The continual appeal of a character like, say, Batman or the appeal of a General Iroh within The Last Airbender could be this--we know perfectly well there will always be those with vast amounts of power and resources at their disposal. The question is not WHETHER there will be powerful people but what ethos they will have about the use of that power. In American pop mythology we could suggest that we know there's always going to be a "one percent" but that as a culture at least some of us would like that one percenter to be like Batman. This is more notable in the last twenty and thirty years through Batman: the animated series and to a lesser extent in Nolan's Batman where the billionaire is not just fighting crazy criminals but also doing things in his "normal" business life to restore the financial infrastructure and labor market within Gotham. It's one of those things in the classic cartoon where if you blink you miss it but we're not going to get episodes where the business tycoons Bruce Wayne's looking to work with AREN'T ultimately financing criminal operations. This IS a Batman cartoon, right? :) All the strictly above-board and legal things wouldn't make for a kids' show, after all.

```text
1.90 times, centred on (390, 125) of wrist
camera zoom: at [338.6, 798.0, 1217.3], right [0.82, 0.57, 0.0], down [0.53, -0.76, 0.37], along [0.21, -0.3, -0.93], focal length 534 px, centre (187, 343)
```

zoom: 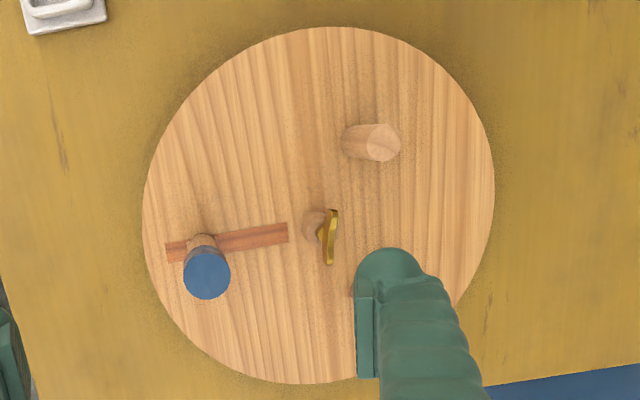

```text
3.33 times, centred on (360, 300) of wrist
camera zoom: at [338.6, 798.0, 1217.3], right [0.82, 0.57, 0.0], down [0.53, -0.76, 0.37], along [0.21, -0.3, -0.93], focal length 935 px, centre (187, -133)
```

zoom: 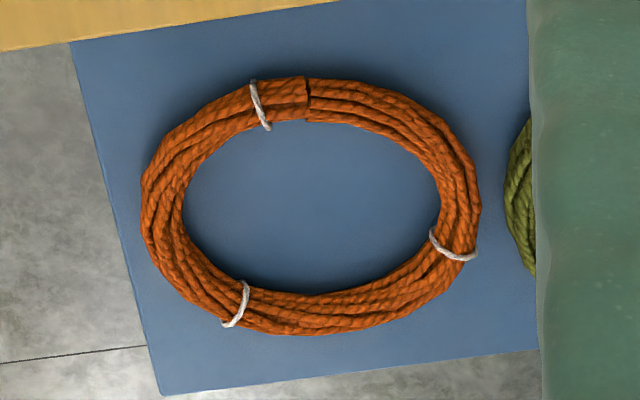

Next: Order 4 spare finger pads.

There were nods near the end of Korra that Korra's attitude toward her own power was abusive and controlling but even to the extent that these nods could be construed as a "success" it would be a concession that in terms of attitudes about power and the use of power that the real villain in the series was, to go by the ideals and statements of the original series, that the biggest antagonist in Legend of Korra was ultimately Korra. Korra could not defeat the adversaries in the end of the series without realizing that in the long-run the greatest villainy she had to contend with was her own self-justifying and often unthinking use of power to get what she wanted for the world rather than working toward the world's benefit.
That doesn't make her a hero in any traditional sense, it makes her a Darth Vader figure who at the last minute decides the Dark Side's not the way. Only with Korra she gets the trophy girlfriend at the end, it seems.